Kalshi does not hand you a single filable profit number, and the tax treatment of event contracts is still unsettled. This calculator estimates your federal tax under the two treatments traders argue about most: ordinary income and the Section 1256 60/40 blend.
Enter your net realized profit and your rates below. This is a planning estimate, not tax advice, and it does not include state tax.
The 60/40 blend taxes 60 percent of the gain at the long-term capital gains rate and 40 percent at your ordinary rate. Whether event contracts qualify for Section 1256 is unsettled, so treat this as a planning estimate, not advice. State tax is not included.

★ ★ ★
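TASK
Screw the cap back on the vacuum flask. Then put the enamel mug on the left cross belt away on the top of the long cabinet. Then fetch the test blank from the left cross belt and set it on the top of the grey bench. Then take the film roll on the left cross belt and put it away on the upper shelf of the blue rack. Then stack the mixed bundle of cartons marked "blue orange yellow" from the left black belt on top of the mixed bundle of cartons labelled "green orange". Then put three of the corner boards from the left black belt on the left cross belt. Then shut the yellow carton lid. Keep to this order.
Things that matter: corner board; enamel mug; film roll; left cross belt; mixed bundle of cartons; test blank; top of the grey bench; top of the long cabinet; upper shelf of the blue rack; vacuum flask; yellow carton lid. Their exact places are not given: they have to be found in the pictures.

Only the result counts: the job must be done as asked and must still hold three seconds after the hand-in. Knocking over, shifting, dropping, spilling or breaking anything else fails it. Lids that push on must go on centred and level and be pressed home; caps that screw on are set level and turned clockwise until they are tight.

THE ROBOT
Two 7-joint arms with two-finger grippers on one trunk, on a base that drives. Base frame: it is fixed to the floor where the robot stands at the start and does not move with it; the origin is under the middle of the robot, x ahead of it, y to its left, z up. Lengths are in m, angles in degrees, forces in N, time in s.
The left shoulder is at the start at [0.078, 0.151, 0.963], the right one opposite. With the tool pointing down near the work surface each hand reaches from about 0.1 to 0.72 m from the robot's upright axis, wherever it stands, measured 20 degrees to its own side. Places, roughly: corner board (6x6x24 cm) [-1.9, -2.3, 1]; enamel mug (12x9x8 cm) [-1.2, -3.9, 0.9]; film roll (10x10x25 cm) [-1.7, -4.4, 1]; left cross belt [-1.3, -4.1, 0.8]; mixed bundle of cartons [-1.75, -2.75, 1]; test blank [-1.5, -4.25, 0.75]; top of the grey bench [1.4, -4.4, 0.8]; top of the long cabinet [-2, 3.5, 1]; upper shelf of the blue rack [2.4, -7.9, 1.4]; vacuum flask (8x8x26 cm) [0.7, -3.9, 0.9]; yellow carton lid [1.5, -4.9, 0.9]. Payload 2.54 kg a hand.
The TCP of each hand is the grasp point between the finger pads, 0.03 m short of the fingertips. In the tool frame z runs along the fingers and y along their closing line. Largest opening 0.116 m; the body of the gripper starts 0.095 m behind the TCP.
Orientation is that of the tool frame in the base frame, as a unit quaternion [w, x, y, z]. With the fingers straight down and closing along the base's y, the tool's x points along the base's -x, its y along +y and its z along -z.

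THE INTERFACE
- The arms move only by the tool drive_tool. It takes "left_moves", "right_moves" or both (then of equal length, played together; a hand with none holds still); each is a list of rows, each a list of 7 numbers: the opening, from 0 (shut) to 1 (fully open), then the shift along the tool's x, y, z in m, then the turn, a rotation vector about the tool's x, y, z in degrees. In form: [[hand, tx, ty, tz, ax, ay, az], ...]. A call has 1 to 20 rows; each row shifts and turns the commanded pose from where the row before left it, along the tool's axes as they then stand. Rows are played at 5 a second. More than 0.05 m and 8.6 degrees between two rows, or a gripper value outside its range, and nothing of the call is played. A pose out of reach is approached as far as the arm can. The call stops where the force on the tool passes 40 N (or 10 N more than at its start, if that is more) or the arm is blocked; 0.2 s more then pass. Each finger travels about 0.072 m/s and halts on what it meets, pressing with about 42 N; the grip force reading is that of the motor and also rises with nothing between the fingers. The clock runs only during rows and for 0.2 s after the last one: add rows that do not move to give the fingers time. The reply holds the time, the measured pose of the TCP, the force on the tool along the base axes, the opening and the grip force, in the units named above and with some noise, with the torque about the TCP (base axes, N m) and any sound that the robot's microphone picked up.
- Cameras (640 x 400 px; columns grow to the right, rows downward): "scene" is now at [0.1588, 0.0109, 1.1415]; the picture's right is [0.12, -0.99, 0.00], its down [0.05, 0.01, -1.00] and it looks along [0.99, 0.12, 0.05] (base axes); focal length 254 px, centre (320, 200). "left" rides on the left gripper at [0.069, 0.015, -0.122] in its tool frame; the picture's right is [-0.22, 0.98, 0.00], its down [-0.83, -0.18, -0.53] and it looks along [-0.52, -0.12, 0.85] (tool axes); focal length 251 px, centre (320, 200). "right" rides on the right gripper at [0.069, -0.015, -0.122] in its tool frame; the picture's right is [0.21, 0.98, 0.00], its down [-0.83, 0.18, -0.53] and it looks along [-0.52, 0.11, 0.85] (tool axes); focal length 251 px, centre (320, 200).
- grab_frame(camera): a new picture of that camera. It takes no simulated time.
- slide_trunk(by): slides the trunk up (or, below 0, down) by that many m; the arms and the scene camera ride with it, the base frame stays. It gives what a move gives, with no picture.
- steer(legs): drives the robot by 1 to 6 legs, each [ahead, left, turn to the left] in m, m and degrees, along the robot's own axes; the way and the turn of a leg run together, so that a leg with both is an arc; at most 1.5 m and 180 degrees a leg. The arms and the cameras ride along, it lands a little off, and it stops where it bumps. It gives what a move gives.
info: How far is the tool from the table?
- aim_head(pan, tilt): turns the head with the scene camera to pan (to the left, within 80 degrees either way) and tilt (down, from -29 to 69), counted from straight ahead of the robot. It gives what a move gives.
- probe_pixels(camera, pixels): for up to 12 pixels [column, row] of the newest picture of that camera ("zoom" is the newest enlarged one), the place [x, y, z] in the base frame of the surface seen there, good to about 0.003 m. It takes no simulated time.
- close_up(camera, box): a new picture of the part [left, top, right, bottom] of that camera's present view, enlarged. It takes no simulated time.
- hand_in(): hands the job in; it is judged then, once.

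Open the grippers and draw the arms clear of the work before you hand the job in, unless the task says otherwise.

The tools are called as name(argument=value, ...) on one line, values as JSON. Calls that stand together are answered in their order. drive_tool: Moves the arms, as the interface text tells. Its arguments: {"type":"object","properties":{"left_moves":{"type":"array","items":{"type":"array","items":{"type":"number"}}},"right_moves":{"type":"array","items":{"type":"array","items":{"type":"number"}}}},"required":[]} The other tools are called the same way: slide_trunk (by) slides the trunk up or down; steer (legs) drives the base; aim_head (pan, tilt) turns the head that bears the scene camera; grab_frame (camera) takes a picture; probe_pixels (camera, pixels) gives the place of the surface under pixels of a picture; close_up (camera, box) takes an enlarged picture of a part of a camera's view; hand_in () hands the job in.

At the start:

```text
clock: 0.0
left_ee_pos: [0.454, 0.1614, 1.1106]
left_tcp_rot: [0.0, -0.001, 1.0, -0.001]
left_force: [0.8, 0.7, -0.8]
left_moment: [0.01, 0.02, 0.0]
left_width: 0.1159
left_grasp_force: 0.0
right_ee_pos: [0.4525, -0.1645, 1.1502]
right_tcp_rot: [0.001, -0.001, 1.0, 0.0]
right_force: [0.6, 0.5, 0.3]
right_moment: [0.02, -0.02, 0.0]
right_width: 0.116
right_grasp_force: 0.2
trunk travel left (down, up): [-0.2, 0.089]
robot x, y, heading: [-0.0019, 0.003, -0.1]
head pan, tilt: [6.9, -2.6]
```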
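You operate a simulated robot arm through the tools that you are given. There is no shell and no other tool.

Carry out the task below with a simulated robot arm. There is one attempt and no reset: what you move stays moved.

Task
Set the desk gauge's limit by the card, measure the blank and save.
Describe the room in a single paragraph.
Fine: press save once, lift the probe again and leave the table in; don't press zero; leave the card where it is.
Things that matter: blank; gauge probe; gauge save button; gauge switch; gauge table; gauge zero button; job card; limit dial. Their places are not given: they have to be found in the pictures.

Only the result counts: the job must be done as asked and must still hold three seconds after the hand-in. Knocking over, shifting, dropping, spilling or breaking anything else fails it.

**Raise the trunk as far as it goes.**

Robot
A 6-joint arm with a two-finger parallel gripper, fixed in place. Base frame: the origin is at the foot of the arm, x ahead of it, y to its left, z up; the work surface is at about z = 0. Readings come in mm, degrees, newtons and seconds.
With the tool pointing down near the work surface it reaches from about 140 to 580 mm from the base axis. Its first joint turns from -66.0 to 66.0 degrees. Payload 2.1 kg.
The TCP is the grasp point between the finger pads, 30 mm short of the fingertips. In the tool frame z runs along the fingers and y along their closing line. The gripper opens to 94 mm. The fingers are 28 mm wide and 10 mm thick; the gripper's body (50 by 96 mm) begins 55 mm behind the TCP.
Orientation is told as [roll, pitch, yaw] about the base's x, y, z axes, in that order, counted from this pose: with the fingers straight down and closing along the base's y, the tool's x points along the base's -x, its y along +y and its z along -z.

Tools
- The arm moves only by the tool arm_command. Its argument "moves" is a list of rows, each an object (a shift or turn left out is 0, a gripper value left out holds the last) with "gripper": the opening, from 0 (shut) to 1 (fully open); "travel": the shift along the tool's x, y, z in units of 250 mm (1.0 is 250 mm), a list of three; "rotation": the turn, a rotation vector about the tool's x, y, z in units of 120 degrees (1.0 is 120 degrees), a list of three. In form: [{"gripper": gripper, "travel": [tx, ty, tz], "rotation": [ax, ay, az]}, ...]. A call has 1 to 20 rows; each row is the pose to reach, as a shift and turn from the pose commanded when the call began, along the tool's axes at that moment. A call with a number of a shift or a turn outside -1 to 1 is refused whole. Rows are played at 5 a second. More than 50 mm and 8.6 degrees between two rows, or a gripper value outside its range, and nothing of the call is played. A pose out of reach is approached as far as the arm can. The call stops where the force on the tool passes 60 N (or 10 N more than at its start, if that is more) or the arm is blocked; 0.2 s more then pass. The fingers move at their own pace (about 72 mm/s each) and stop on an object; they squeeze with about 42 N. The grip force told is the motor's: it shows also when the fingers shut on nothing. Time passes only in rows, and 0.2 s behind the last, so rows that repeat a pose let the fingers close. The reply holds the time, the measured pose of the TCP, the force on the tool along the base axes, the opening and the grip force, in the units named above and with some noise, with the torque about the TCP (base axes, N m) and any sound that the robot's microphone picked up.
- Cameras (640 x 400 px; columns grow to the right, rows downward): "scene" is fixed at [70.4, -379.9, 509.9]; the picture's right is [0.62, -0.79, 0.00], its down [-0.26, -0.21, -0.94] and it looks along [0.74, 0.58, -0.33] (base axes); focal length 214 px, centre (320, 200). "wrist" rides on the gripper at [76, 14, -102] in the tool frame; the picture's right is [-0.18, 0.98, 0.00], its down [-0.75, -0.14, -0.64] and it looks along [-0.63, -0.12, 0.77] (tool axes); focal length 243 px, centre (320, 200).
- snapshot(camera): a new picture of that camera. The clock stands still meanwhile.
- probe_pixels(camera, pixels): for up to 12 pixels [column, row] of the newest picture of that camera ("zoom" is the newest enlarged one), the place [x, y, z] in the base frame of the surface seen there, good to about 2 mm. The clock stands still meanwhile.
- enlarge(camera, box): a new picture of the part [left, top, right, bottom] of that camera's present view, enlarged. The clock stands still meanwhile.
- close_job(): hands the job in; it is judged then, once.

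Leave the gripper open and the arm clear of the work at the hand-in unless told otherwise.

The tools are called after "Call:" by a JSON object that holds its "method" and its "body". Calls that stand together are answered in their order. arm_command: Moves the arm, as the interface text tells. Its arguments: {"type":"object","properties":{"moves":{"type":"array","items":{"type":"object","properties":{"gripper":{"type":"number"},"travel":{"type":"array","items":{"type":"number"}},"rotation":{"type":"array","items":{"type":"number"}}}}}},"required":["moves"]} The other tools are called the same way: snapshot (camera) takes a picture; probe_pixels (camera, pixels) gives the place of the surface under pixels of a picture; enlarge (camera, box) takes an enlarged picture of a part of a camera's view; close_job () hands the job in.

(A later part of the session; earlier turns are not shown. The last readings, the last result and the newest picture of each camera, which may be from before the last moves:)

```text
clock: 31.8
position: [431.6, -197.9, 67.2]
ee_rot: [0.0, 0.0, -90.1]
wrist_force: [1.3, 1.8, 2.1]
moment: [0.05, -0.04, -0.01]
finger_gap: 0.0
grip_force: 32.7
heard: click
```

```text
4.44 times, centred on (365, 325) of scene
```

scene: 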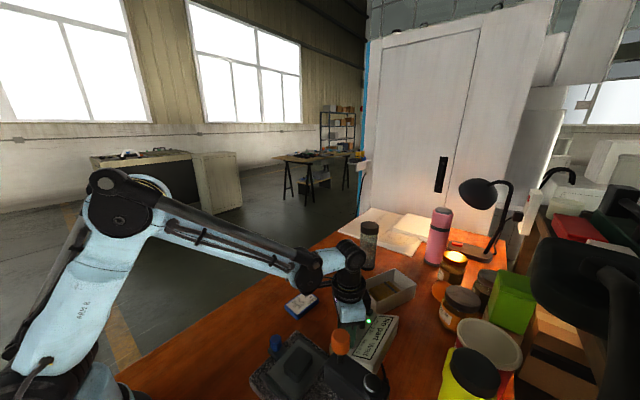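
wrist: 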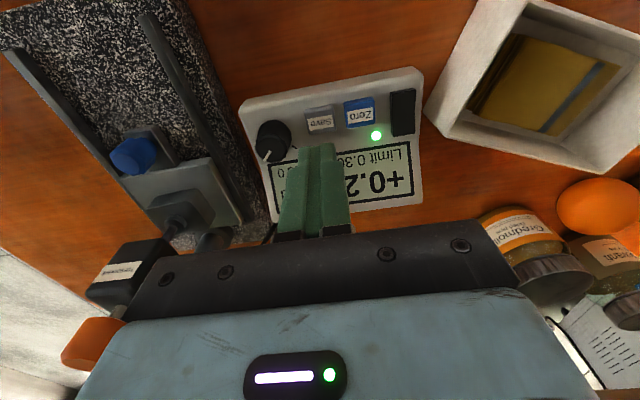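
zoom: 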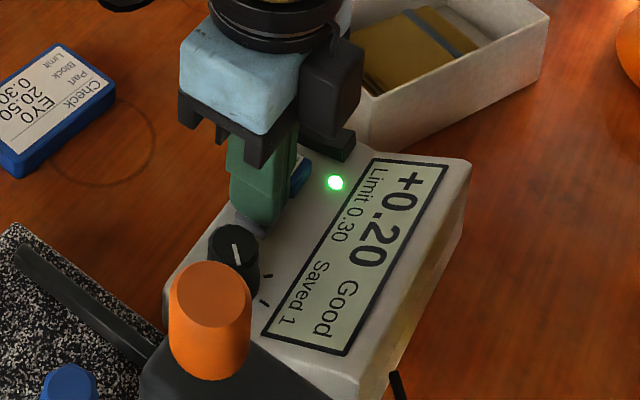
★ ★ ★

Treated as ordinary income, your whole profit is taxed at your marginal rate. Under Section 1256, 60 percent is taxed at the lower long-term capital gains rate and 40 percent at your ordinary rate, regardless of how long you held, which usually lowers the bill.
Whether Kalshi contracts qualify for Section 1256 treatment is debated and not settled by the IRS, so the right answer for your situation is something to confirm with a tax professional.
This is a federal estimate at the rates you enter. It excludes state income tax, the net investment income tax, and the interaction with your other income, all of which can move the real number.
It also assumes you have already netted wins against losses to get a single profit figure. Loss treatment differs by method, which is part of why the classification matters.